## [Stated problem]
Reproduce, exactly and in full, the lines from the one with "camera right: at" through the one with "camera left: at" in the data below; drop pictures.

───

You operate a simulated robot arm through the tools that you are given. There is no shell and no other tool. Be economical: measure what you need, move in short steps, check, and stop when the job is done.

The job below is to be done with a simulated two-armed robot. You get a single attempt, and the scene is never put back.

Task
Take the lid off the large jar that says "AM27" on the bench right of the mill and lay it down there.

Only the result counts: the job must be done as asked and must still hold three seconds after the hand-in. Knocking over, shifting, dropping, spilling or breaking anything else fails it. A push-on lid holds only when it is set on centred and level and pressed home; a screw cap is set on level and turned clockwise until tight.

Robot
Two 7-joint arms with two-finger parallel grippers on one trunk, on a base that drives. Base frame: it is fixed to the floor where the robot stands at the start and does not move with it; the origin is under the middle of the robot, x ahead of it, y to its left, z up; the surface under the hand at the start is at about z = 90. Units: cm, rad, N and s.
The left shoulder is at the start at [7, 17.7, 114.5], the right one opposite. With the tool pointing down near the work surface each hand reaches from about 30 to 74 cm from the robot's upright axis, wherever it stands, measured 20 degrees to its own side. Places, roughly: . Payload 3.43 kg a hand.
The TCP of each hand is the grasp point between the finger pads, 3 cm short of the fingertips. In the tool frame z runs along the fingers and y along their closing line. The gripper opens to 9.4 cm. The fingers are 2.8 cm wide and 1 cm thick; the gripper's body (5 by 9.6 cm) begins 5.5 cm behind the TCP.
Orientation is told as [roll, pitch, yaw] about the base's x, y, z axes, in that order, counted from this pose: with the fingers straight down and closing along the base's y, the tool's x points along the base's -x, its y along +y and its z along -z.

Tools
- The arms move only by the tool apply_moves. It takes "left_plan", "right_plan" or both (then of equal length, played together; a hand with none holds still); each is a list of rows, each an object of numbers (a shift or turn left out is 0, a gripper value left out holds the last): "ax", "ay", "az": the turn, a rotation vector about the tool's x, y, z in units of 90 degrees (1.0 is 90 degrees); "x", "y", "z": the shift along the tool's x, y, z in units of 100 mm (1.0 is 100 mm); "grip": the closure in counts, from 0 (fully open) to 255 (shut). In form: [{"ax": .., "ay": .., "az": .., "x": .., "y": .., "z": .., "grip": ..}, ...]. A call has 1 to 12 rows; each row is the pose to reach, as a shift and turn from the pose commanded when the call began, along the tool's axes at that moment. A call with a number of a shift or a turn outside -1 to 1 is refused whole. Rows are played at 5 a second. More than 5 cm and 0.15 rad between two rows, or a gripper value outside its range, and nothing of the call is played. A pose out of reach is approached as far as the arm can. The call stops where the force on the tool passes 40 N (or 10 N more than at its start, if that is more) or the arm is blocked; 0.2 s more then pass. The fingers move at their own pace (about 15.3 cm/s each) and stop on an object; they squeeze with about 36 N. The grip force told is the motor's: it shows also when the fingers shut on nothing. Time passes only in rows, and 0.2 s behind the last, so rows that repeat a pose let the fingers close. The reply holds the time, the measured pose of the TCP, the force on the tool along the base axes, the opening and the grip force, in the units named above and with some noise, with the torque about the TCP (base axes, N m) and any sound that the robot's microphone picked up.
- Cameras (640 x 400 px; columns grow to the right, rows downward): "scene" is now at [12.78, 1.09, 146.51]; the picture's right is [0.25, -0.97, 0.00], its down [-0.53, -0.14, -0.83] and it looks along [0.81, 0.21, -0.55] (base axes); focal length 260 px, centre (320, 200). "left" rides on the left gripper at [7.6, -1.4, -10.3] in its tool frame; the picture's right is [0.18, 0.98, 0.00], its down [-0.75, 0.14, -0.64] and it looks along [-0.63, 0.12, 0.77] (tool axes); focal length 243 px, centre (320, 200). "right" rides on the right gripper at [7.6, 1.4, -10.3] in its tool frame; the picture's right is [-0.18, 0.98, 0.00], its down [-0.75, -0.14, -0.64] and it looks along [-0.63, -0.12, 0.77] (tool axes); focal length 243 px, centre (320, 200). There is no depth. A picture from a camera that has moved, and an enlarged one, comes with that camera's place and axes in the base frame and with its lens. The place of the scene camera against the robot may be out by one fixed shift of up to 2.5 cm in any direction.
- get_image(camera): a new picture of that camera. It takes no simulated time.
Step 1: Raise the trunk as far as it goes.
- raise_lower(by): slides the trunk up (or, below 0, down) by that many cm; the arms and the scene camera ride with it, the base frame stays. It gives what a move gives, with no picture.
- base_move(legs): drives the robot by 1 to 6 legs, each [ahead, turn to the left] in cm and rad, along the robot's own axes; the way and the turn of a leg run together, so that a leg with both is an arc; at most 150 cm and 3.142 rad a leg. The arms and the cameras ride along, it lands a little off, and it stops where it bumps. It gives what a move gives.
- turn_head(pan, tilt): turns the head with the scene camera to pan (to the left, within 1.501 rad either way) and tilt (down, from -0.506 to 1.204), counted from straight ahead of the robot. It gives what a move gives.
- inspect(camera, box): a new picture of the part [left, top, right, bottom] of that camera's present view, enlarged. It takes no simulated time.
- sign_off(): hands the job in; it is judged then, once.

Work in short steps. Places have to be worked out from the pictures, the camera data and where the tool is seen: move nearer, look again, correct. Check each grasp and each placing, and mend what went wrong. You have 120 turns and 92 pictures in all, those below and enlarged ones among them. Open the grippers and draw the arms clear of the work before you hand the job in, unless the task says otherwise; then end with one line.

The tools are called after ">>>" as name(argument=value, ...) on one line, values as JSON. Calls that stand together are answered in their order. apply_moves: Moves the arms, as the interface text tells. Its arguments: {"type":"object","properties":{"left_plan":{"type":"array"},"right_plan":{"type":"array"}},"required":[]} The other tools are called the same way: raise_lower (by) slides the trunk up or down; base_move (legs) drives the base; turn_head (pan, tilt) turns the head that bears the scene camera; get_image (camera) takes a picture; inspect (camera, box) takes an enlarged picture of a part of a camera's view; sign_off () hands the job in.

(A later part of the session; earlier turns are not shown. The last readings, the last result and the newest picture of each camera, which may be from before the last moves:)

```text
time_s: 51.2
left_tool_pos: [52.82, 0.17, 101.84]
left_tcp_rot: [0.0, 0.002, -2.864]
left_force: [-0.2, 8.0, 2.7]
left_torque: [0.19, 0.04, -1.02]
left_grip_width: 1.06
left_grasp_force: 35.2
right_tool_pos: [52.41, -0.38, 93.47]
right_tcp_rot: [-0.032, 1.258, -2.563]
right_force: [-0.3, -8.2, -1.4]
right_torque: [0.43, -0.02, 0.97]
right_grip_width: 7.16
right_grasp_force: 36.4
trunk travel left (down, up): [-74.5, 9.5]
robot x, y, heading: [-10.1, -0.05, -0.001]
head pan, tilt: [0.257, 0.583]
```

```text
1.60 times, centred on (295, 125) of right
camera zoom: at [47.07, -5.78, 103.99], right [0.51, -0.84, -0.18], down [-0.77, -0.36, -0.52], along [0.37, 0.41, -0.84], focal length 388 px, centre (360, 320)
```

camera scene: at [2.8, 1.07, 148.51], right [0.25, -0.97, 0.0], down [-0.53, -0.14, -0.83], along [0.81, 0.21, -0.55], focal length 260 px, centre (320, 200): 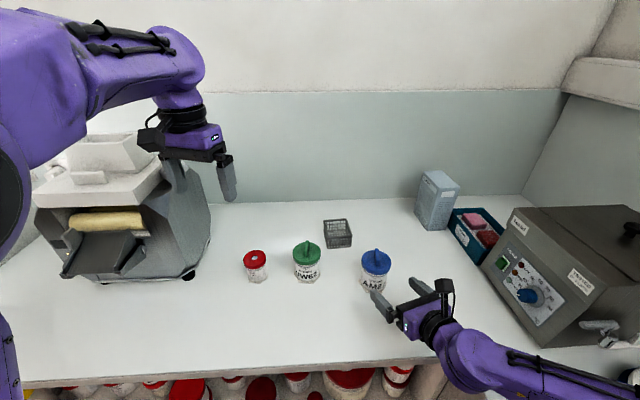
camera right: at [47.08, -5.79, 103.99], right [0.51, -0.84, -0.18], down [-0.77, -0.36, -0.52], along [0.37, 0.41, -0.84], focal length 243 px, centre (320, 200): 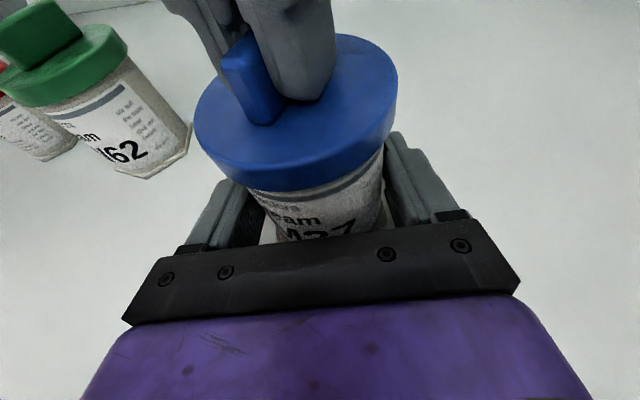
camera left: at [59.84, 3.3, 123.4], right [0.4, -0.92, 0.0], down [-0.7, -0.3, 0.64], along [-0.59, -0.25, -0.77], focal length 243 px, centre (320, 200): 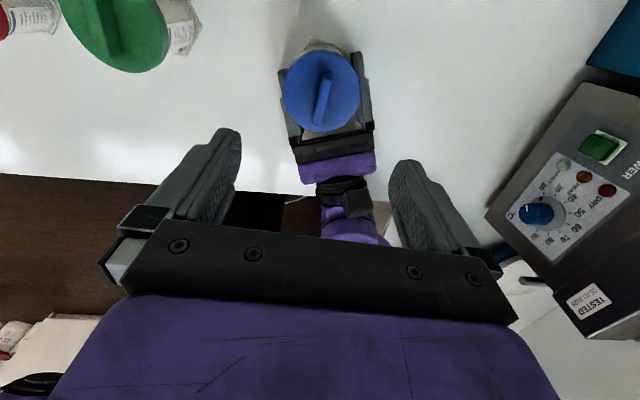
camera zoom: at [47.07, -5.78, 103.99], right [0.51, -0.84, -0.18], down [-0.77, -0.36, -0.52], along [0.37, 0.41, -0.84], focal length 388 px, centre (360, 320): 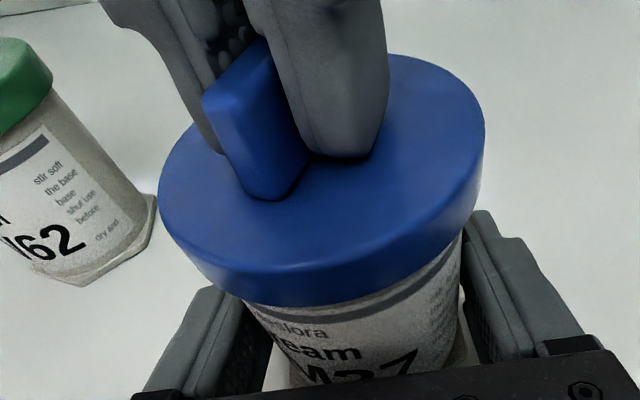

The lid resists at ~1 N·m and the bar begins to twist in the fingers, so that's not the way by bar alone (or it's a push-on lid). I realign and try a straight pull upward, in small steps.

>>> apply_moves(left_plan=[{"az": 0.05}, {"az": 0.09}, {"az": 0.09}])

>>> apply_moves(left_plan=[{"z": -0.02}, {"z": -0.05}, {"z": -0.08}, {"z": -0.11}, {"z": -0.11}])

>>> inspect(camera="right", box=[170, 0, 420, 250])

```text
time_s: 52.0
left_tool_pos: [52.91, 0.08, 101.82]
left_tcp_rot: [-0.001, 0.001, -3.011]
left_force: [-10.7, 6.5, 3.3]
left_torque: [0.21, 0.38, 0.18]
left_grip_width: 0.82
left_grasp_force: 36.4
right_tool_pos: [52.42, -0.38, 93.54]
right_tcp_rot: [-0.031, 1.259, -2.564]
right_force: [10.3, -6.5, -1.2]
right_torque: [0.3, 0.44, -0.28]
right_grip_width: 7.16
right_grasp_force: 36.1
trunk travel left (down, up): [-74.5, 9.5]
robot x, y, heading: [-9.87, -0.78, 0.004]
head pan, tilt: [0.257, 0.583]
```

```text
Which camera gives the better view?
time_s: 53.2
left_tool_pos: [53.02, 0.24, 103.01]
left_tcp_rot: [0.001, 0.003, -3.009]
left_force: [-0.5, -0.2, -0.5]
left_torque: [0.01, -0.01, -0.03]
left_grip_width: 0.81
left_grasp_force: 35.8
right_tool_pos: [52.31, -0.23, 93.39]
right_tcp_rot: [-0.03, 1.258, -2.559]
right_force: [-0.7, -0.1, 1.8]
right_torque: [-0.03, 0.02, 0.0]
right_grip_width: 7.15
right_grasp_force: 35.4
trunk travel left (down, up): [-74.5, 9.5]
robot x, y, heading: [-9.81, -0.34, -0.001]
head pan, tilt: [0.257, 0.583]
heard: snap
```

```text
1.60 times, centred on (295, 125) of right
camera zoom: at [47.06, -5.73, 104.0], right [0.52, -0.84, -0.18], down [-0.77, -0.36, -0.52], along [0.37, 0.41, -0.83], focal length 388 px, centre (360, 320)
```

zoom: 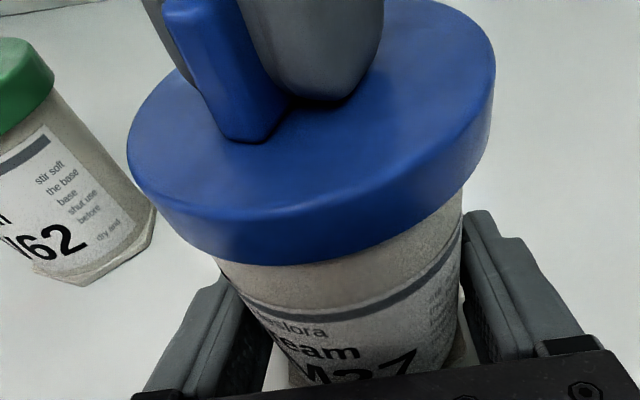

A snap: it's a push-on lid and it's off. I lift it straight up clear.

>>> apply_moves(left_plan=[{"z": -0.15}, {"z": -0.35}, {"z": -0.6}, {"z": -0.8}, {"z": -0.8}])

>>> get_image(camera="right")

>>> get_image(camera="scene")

───

## [Solved problem]
camera right: at [47.08, -5.79, 103.99], right [0.51, -0.84, -0.18], down [-0.77, -0.36, -0.52], along [0.37, 0.41, -0.84], focal length 243 px, centre (320, 200): 
camera left: at [59.84, 3.3, 123.4], right [0.4, -0.92, 0.0], down [-0.7, -0.3, 0.64], along [-0.59, -0.25, -0.77], focal length 243 px, centre (320, 200): 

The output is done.